SET EXERCISE —
In the material below, the lines containing the word "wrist" are required; copy each of them.

======== MATERIAL FOR THIS EXERCISE

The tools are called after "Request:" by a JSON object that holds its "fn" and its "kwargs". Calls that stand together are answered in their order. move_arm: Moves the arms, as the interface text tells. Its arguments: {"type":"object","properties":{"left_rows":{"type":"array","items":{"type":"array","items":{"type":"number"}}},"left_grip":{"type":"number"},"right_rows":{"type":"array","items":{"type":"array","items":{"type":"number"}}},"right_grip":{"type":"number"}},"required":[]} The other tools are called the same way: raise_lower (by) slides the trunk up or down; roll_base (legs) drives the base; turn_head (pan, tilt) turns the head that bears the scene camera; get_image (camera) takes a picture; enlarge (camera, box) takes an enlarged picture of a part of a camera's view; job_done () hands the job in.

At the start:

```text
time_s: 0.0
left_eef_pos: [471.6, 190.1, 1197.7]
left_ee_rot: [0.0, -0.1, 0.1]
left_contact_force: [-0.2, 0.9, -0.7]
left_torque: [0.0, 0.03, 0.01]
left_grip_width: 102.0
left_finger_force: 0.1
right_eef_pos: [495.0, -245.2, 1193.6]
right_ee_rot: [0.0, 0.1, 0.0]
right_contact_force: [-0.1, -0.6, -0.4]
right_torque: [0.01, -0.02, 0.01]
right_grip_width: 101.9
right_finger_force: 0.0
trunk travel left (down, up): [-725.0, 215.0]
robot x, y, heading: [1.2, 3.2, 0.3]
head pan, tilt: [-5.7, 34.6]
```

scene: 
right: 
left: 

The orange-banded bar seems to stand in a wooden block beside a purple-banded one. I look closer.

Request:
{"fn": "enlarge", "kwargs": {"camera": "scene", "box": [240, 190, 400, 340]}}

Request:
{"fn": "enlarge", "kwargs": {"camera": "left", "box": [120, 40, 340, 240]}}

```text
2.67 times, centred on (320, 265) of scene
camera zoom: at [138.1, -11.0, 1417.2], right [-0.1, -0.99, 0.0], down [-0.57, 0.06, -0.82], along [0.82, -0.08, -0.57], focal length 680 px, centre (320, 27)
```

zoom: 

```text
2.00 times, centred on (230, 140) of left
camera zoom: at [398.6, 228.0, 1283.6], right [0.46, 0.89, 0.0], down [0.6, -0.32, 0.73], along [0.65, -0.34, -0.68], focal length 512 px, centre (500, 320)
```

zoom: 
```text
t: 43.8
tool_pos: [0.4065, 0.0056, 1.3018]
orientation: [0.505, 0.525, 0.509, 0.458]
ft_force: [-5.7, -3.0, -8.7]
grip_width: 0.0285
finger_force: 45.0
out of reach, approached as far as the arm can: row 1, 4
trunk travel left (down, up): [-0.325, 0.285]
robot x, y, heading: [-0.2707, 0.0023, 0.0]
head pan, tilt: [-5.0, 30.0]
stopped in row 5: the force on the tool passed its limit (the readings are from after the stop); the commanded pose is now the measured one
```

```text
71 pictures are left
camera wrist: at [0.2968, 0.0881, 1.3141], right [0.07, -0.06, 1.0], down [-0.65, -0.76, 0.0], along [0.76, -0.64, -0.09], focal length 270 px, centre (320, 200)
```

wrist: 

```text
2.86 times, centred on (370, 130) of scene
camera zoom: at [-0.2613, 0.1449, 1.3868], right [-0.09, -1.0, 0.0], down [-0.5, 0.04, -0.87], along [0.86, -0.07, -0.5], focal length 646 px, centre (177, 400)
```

================

RESPONSE TO THE EXERCISE —
camera wrist: at [0.2968, 0.0881, 1.3141], right [0.07, -0.06, 1.0], down [-0.65, -0.76, 0.0], along [0.76, -0.64, -0.09], focal length 270 px, centre (320, 200)
wrist: 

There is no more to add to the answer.